◆ **Selected passage**:
^^^^^^^^
遠藤先生の作品が、地元で一堂に会するということで、初日に足を運んだ。
 
作品は、会場に入った瞬間から圧巻。
500号大の巨大な作品が並ぶ。
壮大なスケールの作品は、時を超えた普遍的な生命の営みが描かれ、神秘的な雰囲気に包まれていた。
 
四方を囲まれると、息をのむ迫力だ。
 
感じるものは、世界に飲み込まれながら、不安を抱えながらも、懸命に生きてゆく母と子たちのひたむきさ。
すさまじい情熱だ。
 
描き込みもハンパではない。ものすごいスピードで幾層にも塗り重ねられている。
 
描いているものの数もすごい。
最小の動物は?と思い探していくと、大画面なのに、すごく小さなものまでいる。
 
なんと偶然にも遠藤先生本人にお会いできて、お話させていただいた。
 
「細い筆でほとんど描くというのと観たんですけど。」
テレビで観たことを聞いてみた。
「すごく消耗が激しいの。数日でダメになってしまうこともあるんですよ。」
とてもていねいにお話してくださった。
 
「この作品は、子育てをしていたころの作品で、一日一部屋ずつ描こうと決めて描いていたのよ。」
どんな状況でも、工夫して描き続けてきた遠藤先生の姿勢がうかがえる印象的な言葉だった。
 
最後に、
「一緒に写真でも撮りましょ。」
と、サービス精神旺盛な遠藤先生らしい、取り計らいをしていただいた。
 
家に帰り、250号の自分の作品を見てみる。
「あれ?意外と小さいな」
どこまでも大きな作品が描けそうな錯覚に陥った。

 

2022.11.26

阿部千鶴 花と少女

 

 
一枚の絵画に、心が癒されることがある。
その絵が、阿部千鶴の日本画だ。
 
幻想空間いっぱいに咲く花。
そこに呆然と埋もれる少女たち。
 
重厚な重たさはなく、
まるで絵本の世界に入り込んだよう。
 
平面化され単純化された、植物や人物たちだが、
ていねいに美しく塗り重ねられている。
 
彼女の絵を見たとたん、
まるで絵本のストーリーの中に引き込まれていくような感覚を覚える。
 
少女が迷い込んだ、美しくも危うい森。
好奇心で探検していくが、奥に行きすぎるともう戻っては来れない。
 
彼女の癒しの絵の中には、そんな不思議な永遠の森への憧れも含まれているのだ。
 
1月には佐藤美術館での個展も予定されている。
今後も阿部千鶴の絵が楽しみだ。

 

2022.10.22

線は僕を描く

 

 
映画 「線は僕を描く」が公開になった。
 
小説を読み、感動してしまった。
^^^^^^^^
◆ **Data extract**:

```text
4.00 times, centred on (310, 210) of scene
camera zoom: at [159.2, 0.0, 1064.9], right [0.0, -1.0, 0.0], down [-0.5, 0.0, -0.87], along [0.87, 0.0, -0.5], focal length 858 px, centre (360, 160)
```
^^^^^^^^
◆ **Problems and tasks**:
#1 Set down the selected passage as it stands from "描いているものの数もすごい。" to "うと決めて描いていたのよ。」", and nothing more.
#2 Resume the selected passage where it left off.

◆ **Answers provided**:
#1
描いているものの数もすごい。
最小の動物は?と思い探していくと、大画面なのに、すごく小さなものまでいる。
 
なんと偶然にも遠藤先生本人にお会いできて、お話させていただいた。
 
「細い筆でほとんど描くというのと観たんですけど。」
テレビで観たことを聞いてみた。
「すごく消耗が激しいの。数日でダメになってしまうこともあるんですよ。」
とてもていねいにお話してくださった。
 
「この作品は、子育てをしていたころの作品で、一日一部屋ずつ描こうと決めて描いていたのよ。」

#2
ただの感動ではない。
今までの自分から生まれ変わるような感動。
 
もし、あなたが制作に携わる人ならば、どの作品よりも先に読んでほしい作品だ。
 
主人公は身内を亡くし、からっぽの感情で過ごす大学生。
たまたま美術館のアルバイトで見た水墨画に心動かされ、画壇への道を歩んでいく。
 
描くことで、彼は自分自身を取り戻していく。
生きる意味を見出していく。
 
作品の中に湖山先生という大家が出てくるのだが、
この先生の言葉がすごい。
 
「挑戦と失敗を繰り返して楽しさを生んでいくのが、描くということだ。
いま君が経験したのは、天才が絵を描いたときに感じる感覚だよ。」
 
千瑛という卓越した技術を持つ、湖山の娘も出てくるのだが、
いま一歩。展覧会では最高賞を取ることができない。
 
「技術は技を盗み、描き続ければ上がっていく。しかし、それは技を伝えてくれた誰かとのつながりであって、自然とのつながりではない。」
 
そして、湖山先生は言う。
「命を見なさい。形ではなく、命を見なさい。」
 
こうして二人の若者は「何か」をつかんでいく。
 
「描くこと」が「生きること」につながるということを、この作品は伝えてくれる。

 

2022.09.25

山口啓介 クールな原初衝動

 
山口啓介

 
山口啓介

 
国展の上條喜美子さんと浜福子さんとともに展覧会DM作成のため、諏訪のオノウエ印刷を訪れた。
 
案内された応接室で、30分程度で打ち合わせを終える。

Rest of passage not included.